** start TEXT PROVIDED **

Monday, May 18, 2020

Swift Dam and Pioneer Ridge

Camille Consolvo and Mike Dannels on Swift Reservoir south shore trail 

Behind us, looking into the Badger Two Med country

Spring is in its full glory now.  The first round of alpine flowers are in full bloom, the trees are leafing and yet, the mountains are still frosted with snow.
We took advantage of a bluebird day Saturday by heading north to where the boundaries of the Bob Marshall Wilderness and Badger-Two Medicine areas meet at Swift Dam Lake, an impoundment of the forks of Birch Creek west of Dupuyer.
This is a major jumping off point for trips into those two spectacular areas and is particularly notable for the deep blue-green Glacier-park-like color of the waters.
We were told that the road on the north side of the reservoir, on the Blackfeet side, was closed, so we chose the South Side trail, hiking it to its crossing at Phillips Creek.

** end TEXT PROVIDED **

● REQUIREMENTS
Keep the text provided going from its last sentence.

** start DATA LINES **

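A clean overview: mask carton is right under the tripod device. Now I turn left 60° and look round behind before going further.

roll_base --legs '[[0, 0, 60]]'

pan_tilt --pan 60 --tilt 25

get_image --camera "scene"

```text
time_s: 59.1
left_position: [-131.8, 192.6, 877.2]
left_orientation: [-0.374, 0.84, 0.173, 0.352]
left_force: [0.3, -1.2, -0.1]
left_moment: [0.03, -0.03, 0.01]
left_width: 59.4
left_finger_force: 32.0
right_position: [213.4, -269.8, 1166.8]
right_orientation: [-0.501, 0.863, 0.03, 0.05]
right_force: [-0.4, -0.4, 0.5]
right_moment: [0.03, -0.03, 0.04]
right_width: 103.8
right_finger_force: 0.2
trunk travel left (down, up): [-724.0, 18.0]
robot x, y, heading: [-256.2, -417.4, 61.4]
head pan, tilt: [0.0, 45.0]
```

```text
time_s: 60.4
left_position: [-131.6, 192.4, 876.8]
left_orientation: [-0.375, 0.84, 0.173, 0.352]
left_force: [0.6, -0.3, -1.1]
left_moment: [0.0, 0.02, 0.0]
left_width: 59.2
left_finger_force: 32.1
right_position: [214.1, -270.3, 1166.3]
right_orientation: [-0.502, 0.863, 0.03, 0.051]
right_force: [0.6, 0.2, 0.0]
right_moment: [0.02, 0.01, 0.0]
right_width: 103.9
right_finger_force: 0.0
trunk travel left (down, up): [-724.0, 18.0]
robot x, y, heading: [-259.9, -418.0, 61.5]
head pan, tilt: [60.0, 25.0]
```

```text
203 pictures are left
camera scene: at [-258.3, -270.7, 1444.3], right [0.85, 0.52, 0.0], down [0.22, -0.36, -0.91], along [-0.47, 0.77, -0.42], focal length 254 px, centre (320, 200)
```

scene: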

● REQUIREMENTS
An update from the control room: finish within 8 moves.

** end DATA LINES **

● EXERCISE ANSWER
Along the way we were treated to an amazing show of Glacier Lilies, Pasque and Shooting Star flowers.  I don't think I've ever seen so many Glacier Lilies, which painted hillsides yellow.
The scenery along the lake is what our friend Camille Consolvo, who accompanied us, as "Canadian-like," a reference to a trip we took with her and her husband Mike Dannels last summer into the high Canadian Rockies.  I could not disagree.  Mount Richmond is the prominent peak at the head of the lake, flanked by Mount Sentinel.  Both were snow covered.
Our only (minor) complaint was that the trail had been chewed up by horses.
We encountered a couple hiking and another couple on horseback on our hike that covered 6.6 miles with an elevation gain and loss of 1,500 feet.
A must-see feature on this hike is Hell Roaring Spring that pours out of an opening beneath the trail and foams and gurgles down a hillside to the lake like a creek.
We had many stops along the way to take photos of the flowers and to gape in awe at the mountain-lake scenery.
The 18-mile drive on the gravel road from the Dupuyer highway department rest stop was a good one.  The road is in excellent shape except for one small, steep patch.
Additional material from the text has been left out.